YÖK ile Sağlık Bakanlığı arasında bir organizasyon bozukluğu bulunup bulunmadığına ilişkin bir soru üzerine Özcan, ''Tam Günü tamamen birlikte kararlaştırarak çıkarttık. Bakanımızla her şeyi beraber yapıyoruz. Görüş farklılıklarımız olabilir, ama Sağlık Bakanımızla çok yakın çalışıyor, sorunlarımızı çözmeye çalışıyoruz. Her iki tarafında son derece iyi niyeti var. Başbakanımız da meselenin halledilmesi konusunda her iki tarafa da talimat verdi. Zannediyorum, yakın zamanda hallederiz'' diye konuştu.

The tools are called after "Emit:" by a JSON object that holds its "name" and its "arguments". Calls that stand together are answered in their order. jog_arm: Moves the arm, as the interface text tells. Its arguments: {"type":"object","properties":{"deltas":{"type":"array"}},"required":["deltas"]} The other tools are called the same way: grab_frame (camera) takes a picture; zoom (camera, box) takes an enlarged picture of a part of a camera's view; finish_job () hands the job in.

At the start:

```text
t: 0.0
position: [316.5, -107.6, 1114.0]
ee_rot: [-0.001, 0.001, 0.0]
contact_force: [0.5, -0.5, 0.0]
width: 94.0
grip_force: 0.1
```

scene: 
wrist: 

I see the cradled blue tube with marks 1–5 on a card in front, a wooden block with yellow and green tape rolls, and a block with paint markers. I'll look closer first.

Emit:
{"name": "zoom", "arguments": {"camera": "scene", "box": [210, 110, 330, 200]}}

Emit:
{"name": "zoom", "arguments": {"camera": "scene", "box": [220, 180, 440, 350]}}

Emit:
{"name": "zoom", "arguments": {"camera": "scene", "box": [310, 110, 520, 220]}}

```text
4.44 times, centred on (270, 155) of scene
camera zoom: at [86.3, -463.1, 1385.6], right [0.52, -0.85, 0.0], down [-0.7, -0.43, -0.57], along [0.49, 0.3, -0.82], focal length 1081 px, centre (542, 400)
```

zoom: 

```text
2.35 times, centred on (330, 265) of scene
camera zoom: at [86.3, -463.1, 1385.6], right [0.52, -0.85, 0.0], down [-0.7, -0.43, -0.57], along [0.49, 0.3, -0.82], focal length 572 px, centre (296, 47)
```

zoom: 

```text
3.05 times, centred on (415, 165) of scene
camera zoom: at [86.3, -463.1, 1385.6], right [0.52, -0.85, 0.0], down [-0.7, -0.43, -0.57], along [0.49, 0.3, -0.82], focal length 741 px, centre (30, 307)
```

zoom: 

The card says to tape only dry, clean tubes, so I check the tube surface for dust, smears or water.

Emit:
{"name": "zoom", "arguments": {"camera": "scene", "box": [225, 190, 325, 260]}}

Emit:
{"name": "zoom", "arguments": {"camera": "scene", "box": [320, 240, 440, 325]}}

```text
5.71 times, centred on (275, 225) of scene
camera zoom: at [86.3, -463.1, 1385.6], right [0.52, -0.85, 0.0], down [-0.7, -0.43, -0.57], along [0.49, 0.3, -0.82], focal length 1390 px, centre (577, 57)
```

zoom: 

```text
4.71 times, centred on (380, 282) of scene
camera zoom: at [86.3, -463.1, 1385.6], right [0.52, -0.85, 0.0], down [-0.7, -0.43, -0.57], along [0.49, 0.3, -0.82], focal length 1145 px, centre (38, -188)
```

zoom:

“Yeni Tasarıya Sıcak Bakılacağını Öngörüyoruz”
Mevcut sistemde aksayan yönler bulunduğunu belirten Özcan, şunları söyledi: “Bir öğretim üyesi, 09.00-17.00 mesaisi yapar ve döner alırsa, dışarıda hiçbir faaliyet yapamaz. Ama, 09.00-17.00 mesaisi yapar ve döner sermayeden almazsa, dışarıda her türlü şekilde çalışabilir. Bu, özellikle tıp fakültelerindeki eğitim sürecinin aksamasına neden oldu. Çünkü, bu hocalarımız 09.00-17.00 mesaisini yaparken hasta üzerinde herhangi bir işlem yapamıyorlardı. Mevzuat, yasaklıyordu.”

Sözleşmeli Statü Çözüm Olacak
Bu uygulama sonrasında hem asistan hem de tıp öğrencisinin yetiştirilmesinin tehlikeye girdiğini anlatan Özcan, “Bunu çözebilmek için Sağlık Bakanımız Recep Akdağ ile YÖK vekilimiz ve diğer yetkililerle bir araya gelindi. Hukukçular da katıldı. Sözleşmeli statünün, buna bir çözüm olacağını düşünüyoruz. Bunu bir denemek lazım. Bu mesele haricinde de üniversite için iyi bir şey. Çünkü, yeni bir statü yaratılıyor'' açıklamasında bulundu.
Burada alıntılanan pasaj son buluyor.